## SUPPLIED INFORMATION
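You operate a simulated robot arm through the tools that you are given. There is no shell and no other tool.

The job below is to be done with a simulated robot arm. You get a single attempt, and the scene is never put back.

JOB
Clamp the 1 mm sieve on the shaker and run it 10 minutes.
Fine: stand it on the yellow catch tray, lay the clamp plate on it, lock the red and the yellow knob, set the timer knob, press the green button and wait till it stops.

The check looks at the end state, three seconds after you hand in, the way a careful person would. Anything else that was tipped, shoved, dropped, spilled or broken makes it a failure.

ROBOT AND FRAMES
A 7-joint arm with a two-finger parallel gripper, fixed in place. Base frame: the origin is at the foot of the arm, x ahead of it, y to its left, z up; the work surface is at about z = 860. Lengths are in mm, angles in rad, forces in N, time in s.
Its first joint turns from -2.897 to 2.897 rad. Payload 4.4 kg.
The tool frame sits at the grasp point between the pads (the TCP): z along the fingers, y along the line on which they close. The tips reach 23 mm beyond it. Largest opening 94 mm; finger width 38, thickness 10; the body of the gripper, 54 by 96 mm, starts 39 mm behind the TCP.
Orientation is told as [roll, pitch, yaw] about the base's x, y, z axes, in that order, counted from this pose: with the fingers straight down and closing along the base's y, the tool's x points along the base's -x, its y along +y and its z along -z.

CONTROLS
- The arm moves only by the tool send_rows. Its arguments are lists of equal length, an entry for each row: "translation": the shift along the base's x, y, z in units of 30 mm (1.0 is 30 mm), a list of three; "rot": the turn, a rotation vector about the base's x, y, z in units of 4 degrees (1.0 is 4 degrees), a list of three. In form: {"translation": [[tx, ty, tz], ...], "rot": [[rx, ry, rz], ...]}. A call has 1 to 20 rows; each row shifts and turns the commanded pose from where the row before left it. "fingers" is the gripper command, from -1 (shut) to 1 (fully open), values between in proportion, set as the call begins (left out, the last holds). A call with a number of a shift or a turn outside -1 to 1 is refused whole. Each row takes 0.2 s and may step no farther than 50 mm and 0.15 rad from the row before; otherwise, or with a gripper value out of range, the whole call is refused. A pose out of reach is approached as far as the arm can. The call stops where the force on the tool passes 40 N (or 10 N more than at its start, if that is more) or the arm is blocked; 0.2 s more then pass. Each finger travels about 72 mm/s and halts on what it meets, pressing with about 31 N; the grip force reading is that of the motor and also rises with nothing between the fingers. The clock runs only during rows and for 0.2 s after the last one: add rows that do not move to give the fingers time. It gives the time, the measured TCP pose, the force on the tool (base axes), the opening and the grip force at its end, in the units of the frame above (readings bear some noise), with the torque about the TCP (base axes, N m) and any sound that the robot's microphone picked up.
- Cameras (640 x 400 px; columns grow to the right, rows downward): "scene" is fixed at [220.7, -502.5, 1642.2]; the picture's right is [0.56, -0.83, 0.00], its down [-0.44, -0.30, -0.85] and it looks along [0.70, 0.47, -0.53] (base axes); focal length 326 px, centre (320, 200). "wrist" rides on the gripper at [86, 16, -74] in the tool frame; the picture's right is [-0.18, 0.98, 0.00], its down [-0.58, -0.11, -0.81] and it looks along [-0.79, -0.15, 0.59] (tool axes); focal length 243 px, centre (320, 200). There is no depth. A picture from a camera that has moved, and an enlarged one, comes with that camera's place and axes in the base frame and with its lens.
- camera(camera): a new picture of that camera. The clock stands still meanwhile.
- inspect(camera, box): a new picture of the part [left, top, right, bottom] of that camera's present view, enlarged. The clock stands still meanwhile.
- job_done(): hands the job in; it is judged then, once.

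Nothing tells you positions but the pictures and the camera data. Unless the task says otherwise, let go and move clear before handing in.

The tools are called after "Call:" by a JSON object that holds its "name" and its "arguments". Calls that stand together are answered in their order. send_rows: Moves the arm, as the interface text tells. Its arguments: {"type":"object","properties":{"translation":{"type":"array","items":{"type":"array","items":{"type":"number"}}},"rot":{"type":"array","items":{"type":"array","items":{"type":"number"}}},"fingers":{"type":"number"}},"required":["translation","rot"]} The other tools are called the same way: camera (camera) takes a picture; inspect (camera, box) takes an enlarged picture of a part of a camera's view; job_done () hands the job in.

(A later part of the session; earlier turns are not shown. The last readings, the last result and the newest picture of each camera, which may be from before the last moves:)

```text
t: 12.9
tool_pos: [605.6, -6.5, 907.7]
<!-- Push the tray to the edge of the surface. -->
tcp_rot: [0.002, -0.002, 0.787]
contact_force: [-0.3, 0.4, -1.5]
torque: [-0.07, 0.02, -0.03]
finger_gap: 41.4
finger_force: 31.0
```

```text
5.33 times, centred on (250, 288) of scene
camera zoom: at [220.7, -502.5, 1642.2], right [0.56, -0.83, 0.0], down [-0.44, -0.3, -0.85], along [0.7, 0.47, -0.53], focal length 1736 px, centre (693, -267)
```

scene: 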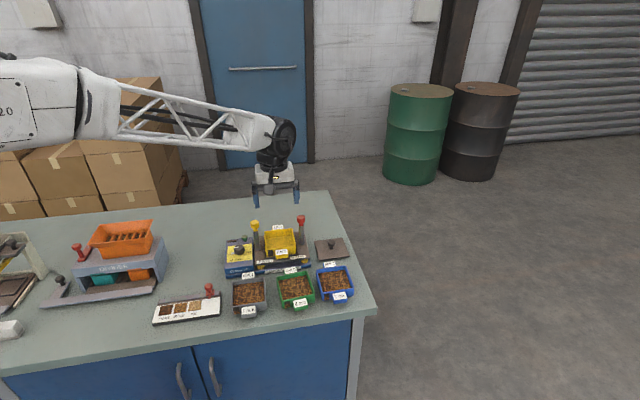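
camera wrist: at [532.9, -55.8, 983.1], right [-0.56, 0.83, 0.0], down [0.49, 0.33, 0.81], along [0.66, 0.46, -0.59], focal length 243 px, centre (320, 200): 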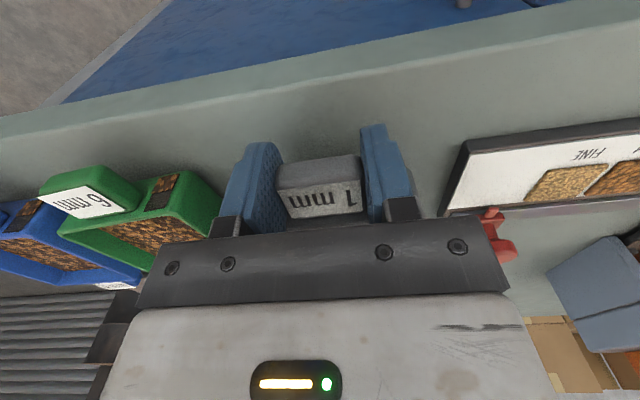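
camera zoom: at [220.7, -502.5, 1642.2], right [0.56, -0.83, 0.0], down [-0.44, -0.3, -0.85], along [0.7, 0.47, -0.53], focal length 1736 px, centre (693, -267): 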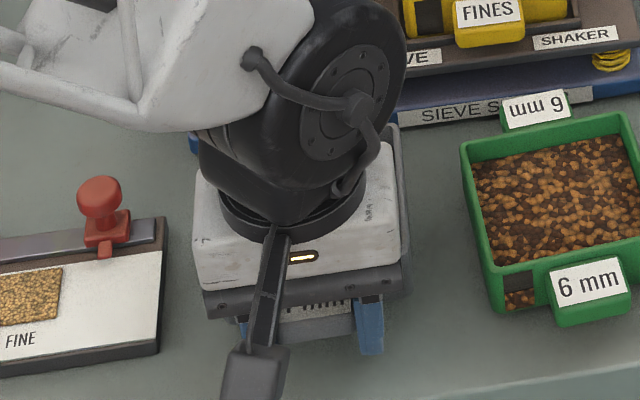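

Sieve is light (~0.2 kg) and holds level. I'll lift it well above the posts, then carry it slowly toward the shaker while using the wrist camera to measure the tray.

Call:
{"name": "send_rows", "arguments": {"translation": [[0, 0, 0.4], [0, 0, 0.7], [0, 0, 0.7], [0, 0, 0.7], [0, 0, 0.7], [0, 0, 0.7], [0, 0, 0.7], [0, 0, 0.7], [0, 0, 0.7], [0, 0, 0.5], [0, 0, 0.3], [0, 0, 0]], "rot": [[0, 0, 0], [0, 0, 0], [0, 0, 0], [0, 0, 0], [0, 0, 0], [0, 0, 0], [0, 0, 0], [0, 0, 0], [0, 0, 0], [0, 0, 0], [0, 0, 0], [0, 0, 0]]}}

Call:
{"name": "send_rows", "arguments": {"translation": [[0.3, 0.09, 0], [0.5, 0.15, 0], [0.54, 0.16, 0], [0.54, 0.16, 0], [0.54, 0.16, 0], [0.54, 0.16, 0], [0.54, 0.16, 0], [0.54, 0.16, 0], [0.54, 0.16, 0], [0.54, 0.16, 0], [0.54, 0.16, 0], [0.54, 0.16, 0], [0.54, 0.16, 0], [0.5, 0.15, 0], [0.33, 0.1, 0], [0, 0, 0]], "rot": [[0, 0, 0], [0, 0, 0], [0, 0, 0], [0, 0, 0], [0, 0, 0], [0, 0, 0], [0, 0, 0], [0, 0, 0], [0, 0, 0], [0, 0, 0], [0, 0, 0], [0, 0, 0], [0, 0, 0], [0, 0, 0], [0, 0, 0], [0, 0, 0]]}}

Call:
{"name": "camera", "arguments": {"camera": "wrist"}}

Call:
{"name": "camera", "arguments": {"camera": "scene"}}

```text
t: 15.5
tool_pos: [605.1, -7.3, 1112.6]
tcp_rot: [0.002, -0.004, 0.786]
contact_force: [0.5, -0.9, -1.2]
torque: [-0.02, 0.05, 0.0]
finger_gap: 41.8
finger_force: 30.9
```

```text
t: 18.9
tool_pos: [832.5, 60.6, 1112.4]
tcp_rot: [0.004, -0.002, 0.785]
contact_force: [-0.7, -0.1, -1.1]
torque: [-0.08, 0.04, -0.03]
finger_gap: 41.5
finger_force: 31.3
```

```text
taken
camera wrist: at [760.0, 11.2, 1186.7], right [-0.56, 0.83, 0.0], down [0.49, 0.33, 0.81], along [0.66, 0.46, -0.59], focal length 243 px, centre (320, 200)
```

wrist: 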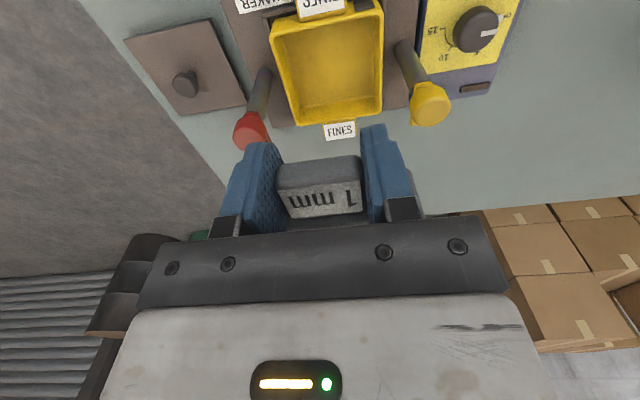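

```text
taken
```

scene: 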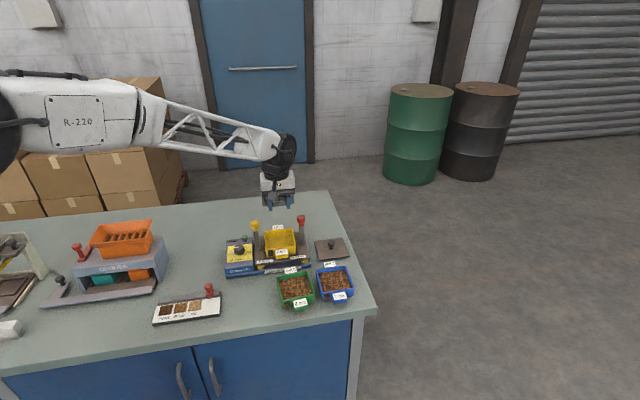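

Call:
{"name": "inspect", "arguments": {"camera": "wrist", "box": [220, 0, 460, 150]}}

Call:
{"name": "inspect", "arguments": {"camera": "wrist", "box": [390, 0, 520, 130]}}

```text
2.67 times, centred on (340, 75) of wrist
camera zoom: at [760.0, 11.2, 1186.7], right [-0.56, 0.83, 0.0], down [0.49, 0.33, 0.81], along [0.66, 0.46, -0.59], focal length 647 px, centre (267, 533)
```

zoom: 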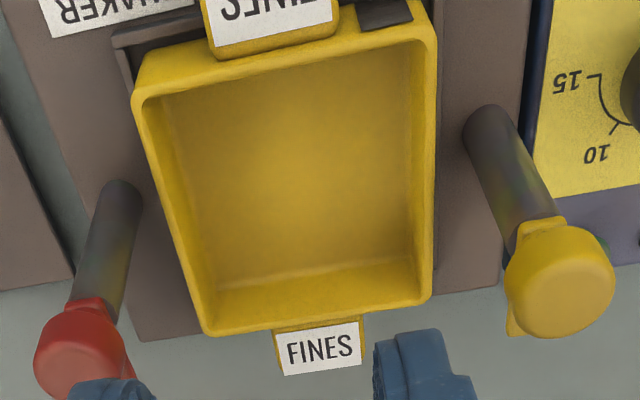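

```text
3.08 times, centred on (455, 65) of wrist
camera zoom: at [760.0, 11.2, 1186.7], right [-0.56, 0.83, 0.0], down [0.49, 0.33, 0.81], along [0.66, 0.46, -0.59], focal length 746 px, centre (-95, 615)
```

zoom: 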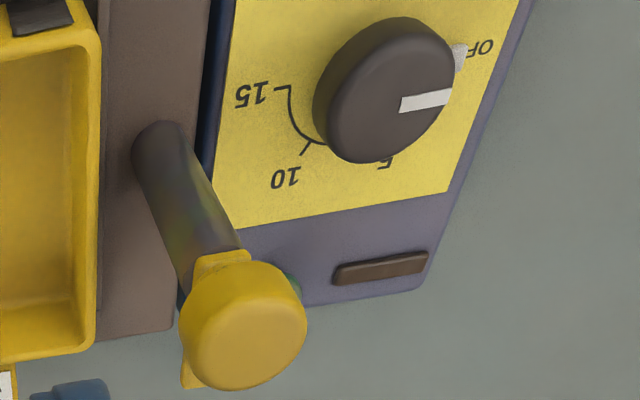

## TASK STATEMENT
Your answer should be a single number: the count of lines in the material above that contain "still".

## THE REPLY
2